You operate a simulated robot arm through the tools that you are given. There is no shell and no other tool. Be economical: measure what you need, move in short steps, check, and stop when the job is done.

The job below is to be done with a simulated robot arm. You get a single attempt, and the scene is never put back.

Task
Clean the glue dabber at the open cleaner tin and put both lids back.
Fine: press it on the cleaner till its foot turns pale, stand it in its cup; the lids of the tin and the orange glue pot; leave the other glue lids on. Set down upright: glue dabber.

_ _ _ _ _

SHORT PROBLEM: Would you copy out each line exactly as written?

TASK ANSWER:
You operate a simulated robot arm through the tools that you are given. There is no shell and no other tool. Be economical: measure what you need, move in short steps, check, and stop when the job is done.

The job below is to be done with a simulated robot arm. You get a single attempt, and the scene is never put back.

Task
Clean the glue dabber at the open cleaner tin and put both lids back.
Fine: press it on the cleaner till its foot turns pale, stand it in its cup; the lids of the tin and the orange glue pot; leave the other glue lids on. Set down upright: glue dabber.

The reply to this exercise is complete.